## Data segment
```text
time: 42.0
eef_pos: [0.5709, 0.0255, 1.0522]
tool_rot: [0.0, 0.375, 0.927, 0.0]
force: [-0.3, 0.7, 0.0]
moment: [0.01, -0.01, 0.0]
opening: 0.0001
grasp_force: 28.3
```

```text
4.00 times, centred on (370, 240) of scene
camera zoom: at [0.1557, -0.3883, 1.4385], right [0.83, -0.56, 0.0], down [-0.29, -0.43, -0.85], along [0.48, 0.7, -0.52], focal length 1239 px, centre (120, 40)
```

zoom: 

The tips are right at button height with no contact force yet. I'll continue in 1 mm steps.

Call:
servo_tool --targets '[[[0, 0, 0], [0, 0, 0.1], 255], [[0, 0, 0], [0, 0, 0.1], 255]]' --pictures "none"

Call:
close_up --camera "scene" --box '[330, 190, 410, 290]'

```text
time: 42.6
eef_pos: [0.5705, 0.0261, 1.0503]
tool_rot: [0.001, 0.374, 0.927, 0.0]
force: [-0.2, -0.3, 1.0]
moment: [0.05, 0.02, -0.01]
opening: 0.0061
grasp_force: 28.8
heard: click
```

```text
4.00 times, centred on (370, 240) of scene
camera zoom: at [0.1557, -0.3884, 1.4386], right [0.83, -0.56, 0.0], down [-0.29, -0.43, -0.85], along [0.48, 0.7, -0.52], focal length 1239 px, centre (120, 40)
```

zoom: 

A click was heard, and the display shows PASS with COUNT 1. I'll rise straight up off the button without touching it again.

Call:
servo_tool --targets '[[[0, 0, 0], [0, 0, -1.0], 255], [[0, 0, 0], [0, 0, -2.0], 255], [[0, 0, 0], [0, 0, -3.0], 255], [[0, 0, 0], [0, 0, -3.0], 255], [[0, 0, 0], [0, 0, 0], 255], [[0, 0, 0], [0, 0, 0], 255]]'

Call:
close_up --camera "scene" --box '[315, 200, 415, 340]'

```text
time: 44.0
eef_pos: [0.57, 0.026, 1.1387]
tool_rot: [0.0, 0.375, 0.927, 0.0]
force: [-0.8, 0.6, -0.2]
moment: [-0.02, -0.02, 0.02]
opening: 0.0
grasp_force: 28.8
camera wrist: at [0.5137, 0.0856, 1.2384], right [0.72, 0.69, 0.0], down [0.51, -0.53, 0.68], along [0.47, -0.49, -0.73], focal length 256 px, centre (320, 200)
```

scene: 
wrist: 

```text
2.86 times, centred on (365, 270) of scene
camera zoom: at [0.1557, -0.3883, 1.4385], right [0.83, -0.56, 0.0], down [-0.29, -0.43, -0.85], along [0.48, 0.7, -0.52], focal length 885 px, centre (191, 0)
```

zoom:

## Request
Repeat the listing exactly, from its first line to its last. Use JSON: a list with one string for each line that is not empty.

## Written reply
[
  "```text",
  "time: 42.0",
  "eef_pos: [0.5709, 0.0255, 1.0522]",
  "tool_rot: [0.0, 0.375, 0.927, 0.0]",
  "force: [-0.3, 0.7, 0.0]",
  "moment: [0.01, -0.01, 0.0]",
  "opening: 0.0001",
  "grasp_force: 28.3",
  "```",
  "```text",
  "4.00 times, centred on (370, 240) of scene",
  "camera zoom: at [0.1557, -0.3883, 1.4385], right [0.83, -0.56, 0.0], down [-0.29, -0.43, -0.85], along [0.48, 0.7, -0.52], focal length 1239 px, centre (120, 40)",
  "```",
  "zoom: ",
  "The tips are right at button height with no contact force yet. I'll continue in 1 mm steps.",
  "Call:",
  "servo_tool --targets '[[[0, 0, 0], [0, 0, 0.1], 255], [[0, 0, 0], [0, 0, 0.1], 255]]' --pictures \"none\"",
  "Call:",
  "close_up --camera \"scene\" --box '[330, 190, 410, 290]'",
  "```text",
  "time: 42.6",
  "eef_pos: [0.5705, 0.0261, 1.0503]",
  "tool_rot: [0.001, 0.374, 0.927, 0.0]",
  "force: [-0.2, -0.3, 1.0]",
  "moment: [0.05, 0.02, -0.01]",
  "opening: 0.0061",
  "grasp_force: 28.8",
  "heard: click",
  "```",
  "```text",
  "4.00 times, centred on (370, 240) of scene",
  "camera zoom: at [0.1557, -0.3884, 1.4386], right [0.83, -0.56, 0.0], down [-0.29, -0.43, -0.85], along [0.48, 0.7, -0.52], focal length 1239 px, centre (120, 40)",
  "```",
  "zoom: ",
  "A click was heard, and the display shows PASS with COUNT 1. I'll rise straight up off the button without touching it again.",
  "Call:",
  "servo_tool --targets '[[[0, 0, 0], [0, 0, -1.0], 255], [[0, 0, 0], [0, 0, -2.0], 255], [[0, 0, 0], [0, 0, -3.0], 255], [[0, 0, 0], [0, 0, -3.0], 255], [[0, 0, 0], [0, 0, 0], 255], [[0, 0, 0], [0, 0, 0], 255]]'",
  "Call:",
  "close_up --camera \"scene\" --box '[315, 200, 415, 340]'",
  "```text",
  "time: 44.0",
  "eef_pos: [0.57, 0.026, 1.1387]",
  "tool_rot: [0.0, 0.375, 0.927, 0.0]",
  "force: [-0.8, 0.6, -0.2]",
  "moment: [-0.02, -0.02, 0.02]",
  "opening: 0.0",
  "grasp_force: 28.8",
  "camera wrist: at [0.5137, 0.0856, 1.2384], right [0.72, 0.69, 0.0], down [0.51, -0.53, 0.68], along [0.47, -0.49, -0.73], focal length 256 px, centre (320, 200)",
  "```",
  "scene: ",
  "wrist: ",
  "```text",
  "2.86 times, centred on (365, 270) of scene",
  "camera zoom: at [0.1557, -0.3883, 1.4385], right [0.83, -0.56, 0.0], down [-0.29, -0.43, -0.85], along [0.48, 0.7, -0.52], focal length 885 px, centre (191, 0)",
  "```",
  "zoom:"
]